>> START Text segment

Mid-Life Cycling

Mid-Life Cycling

23 April 2016

Bike Bard

Four hundred years ago today, William Shakespeare died.  

Interestingly, this date--the 23rd of April--might also be his birth date.  We do not know his birthday with any certainty; the first record that exists of him is his baptismal certificate, dated the 26th of April, 1564.  


I am so thankful for Bill.  After all, if he didn't exist, I'd have to torture my students in some other way.  And, really, it's not as much fun to torment people with Tennyson or Chaucer.  I couldn't really haunt my students with Milton, because I'd have to spend more time explaining Paradise Lost than I would for any of the Bard's plays.  By the time I'm finished, most of my students would be too dazed to be terrified.


(That last statement is conjecture.  Now I'll make a confession:  I've never tried to teach Paradise Lost, or any other poem by John Milton.  I'd bet a lot of English instructors today could say the same.)

>> END Text segment
>> START Material provided

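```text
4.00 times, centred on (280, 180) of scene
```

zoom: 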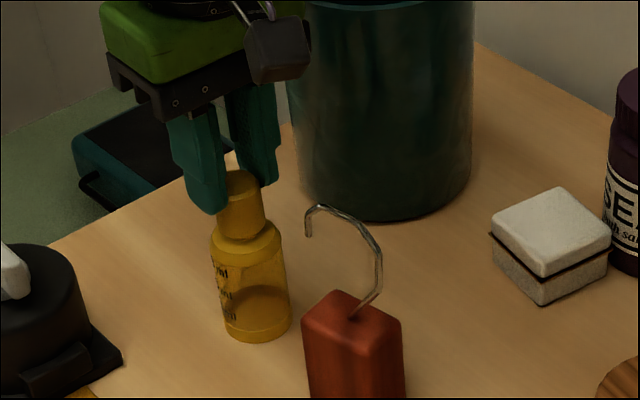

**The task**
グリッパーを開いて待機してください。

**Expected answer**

>> END Material provided

**The task**
Provide the original wording of the text segment from "I am so thankful" as far as "to be terrified.".

**Expected answer**
I am so thankful for Bill.  After all, if he didn't exist, I'd have to torture my students in some other way.  And, really, it's not as much fun to torment people with Tennyson or Chaucer.  I couldn't really haunt my students with Milton, because I'd have to spend more time explaining Paradise Lost than I would for any of the Bard's plays.  By the time I'm finished, most of my students would be too dazed to be terrified.